There's two reasons for using a light bulb. First, it has resistance to current flow. That is what limits current in the wires to a safe level. Every circuit has to have resistance. When it doesn't, we say it is shorted, and when the current is not limited, the fuse blows.

Think of a municipal water tower. Water flowing out of it goes through a four-foot diameter pipe into many one-foot diameter pipes, and eventually to your house and out the garden hose. The reason the tower would not empty out instantly is because of the resistance to water flow there is in the pipes. That resistance is a result of their small diameter, the kink in the hose, and the nozzle on the end of the hose. If you break that four-foot pipe under the tower, nothing will limit the water flow and the tower will empty too fast. The only difference is while you can "see" that imaginary break in the pipe, we don't know where that short is on your truck.

The other difference is you can see the excessive water flowing from a broken pipe. We can't see current flow. We can only see the RESULT of excessive current flow in the form of a melted wire or blown fuse. The light bulb gives us a means to see and gauge how much current is flowing in the circuit. When the short that you're searching for is in the circuit, your bulb will act exactly the same as the regular head light or brake light on the truck. Adding any resistance at all reduces the current flow and the bulb will get dimmer. The desired resistance in this circuit is the normal resistance of the ignition coil, the injectors, the alternator field, oxygen sensor heaters, and possibly the fuel pump. Those are the equivalent of the water pipes going into all the houses in your neighborhood.
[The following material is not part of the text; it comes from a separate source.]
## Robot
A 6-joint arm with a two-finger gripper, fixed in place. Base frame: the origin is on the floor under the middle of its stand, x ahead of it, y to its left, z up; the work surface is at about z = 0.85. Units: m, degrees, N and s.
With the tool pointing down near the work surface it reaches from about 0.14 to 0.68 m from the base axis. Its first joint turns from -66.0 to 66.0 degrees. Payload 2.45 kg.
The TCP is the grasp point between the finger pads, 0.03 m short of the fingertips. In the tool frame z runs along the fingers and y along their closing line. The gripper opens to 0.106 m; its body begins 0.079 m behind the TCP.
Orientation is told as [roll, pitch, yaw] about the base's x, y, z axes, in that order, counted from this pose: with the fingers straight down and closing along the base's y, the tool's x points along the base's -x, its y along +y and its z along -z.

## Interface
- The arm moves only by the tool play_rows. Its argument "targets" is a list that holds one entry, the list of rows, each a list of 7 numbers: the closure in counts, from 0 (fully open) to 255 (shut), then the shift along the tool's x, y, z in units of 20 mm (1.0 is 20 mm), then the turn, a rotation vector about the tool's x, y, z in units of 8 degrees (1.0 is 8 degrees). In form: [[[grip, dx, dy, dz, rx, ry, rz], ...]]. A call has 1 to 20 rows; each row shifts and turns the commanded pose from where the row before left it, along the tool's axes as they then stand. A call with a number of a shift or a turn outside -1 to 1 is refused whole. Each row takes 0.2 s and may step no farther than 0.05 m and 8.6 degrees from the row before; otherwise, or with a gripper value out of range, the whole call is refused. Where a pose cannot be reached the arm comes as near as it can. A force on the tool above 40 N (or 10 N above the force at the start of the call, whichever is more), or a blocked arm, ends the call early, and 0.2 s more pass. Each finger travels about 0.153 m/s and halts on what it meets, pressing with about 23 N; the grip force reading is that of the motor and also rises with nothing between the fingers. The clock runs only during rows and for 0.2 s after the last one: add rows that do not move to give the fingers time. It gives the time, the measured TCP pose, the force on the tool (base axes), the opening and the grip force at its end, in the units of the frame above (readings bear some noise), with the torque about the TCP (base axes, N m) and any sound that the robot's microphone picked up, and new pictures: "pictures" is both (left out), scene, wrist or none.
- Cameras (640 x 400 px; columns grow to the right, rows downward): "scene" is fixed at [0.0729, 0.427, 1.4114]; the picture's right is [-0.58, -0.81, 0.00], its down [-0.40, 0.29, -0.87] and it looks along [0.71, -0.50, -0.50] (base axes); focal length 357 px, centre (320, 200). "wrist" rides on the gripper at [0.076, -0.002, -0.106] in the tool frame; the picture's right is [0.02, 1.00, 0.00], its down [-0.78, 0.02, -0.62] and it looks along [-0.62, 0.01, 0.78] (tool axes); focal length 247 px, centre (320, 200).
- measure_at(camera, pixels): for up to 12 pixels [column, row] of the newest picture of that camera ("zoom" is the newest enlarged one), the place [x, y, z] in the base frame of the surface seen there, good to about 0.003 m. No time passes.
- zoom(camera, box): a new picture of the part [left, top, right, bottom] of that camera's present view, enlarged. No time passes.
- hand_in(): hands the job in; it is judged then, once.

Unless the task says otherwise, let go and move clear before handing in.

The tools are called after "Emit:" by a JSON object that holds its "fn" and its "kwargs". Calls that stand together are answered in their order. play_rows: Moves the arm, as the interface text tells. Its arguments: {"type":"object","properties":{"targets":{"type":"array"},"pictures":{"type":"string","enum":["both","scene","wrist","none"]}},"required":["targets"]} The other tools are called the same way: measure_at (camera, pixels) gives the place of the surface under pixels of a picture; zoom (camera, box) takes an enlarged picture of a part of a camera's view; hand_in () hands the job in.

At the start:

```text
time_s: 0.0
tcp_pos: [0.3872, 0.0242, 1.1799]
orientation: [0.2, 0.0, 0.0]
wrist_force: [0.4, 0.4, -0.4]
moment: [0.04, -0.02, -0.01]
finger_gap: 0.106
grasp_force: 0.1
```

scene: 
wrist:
When it's determined that too much water is flowing from the water tower, someone might turn off the valves in the four different pipes leading away from it. When the north, south, and east side valves are turned off, the excessive water flow continues, but when the west valve is turned off, water flow decreases to a normal level. Now you know which pipe to follow. A mile down the road that pipe branches off into six smaller pipes. Here again you turn off one valve at a time to determine which one has the excessive water flow.

The excessive electrical current is approached the same way but instead of having valves, (switches), we have to look for things to unplug. Sometimes it's necessary to cut wires but that should be a last resort because doing so makes more work fixing them after the problem is found.

What you're looking for is the bulb to dim when you do something that isolates part of the circuit. I can add another method of doing the same thing. Sorry I didn't think of this sooner. You can install a new fuse, then install the light bulb terminals in the relay socket, terminals 30 and 87. It doesn't matter where the bulb and its resistance is in the circuit as long as it is before the short. If you have the paper clip bypassing the relay now, that's perfectly fine. Either way will work.

Previously you already mentioned that you unplugged the ignition coil and a new fuse still blew. That is one potential problem that you have already eliminated. In the past people have found a shorted oxygen sensor and the wiring harness for the sensor has fallen down onto the hot exhaust manifold and some of the wires melted until they touched the exhaust pipe. Your job now is to check the wires to those things and wiggle them and unplug things until the light dims.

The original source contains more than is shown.